This website is here then, not to provide us with a ‘social network’, but to serve this sadhana. Consequently it comes with the rules and responsibilities associated with a true spiritual path. We may not know exactly what these rules are. Sometimes we have to break them first . . . and then someone has to go to the trouble of writing them down . . . but intuitively we already know them. They are written in our deepest self. At any rate we can count on the Goddess to let us know when we overstep them.

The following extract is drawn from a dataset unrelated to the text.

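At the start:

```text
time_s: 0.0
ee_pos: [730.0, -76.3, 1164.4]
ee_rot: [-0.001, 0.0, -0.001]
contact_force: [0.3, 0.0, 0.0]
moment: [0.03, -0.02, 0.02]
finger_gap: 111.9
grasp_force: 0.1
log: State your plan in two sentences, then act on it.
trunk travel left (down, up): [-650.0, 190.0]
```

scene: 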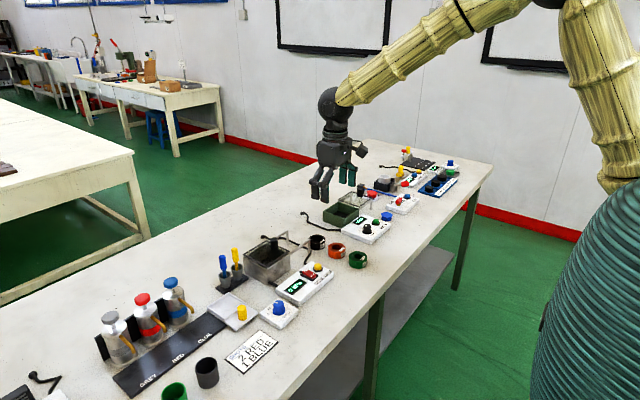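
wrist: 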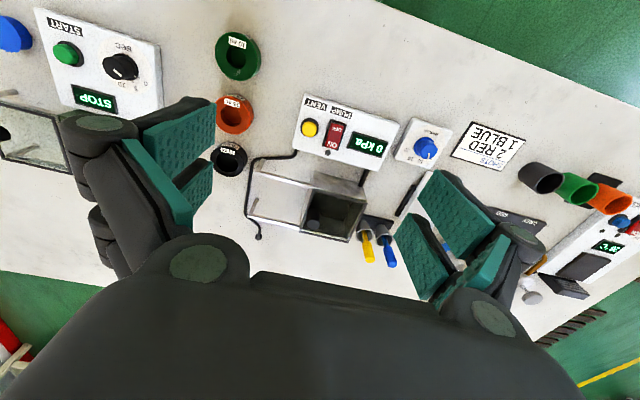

Essentially this Way of the Heart-transmission is the way of real love, of the activated heart in relationship. Our sadhana is to deepen our capacity for love and consciousness in relationship. In this heart-field our emotionally immature, mentally dissociative and reactively narcissistic ego is the obstructive element and must be dealt with. This is the meaning of self-surrender. This is the practice of self-transcending love: surrendering the patterns of emotional and psychological immaturity that have contracted us. This is the meaning of sadhana.


There is an energy – a shakti - a feeling of ‘sacred space’ when two or more of us connect. Let us notice this. It need not become a self-conscious thing, as if ‘sacred space’ were something imposed on reality, something ‘extra’ or egoic. There is something already sacred about spiritual individuals connecting with each other in the service of the Heart: ‘When two or more of you gather in my name, I am there.’ When there is a shared consciousness of our true nature, then our coming together is naturally a sadhana, naturally a sacramental connectivity and everything is in place for Grace to operate.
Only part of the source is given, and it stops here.